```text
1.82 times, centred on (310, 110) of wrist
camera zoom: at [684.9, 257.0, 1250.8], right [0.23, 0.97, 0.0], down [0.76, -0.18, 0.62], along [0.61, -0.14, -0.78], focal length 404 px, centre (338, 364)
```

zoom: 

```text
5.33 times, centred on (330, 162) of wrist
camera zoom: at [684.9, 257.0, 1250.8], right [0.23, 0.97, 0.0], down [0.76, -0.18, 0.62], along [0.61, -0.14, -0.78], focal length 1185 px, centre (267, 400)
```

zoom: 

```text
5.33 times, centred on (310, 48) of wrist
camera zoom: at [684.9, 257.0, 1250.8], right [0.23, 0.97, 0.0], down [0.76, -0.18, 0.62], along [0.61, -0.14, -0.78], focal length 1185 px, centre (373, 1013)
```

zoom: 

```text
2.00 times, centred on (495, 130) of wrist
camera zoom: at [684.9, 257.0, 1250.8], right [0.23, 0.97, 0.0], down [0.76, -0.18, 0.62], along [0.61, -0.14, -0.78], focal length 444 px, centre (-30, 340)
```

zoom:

• [TASK BRIEF]
Look through the data above. Find each line with the string "centred" and copy it.

• [ANSWER TO THIS TASK]
1.82 times, centred on (310, 110) of wrist
5.33 times, centred on (330, 162) of wrist
5.33 times, centred on (310, 48) of wrist
2.00 times, centred on (495, 130) of wrist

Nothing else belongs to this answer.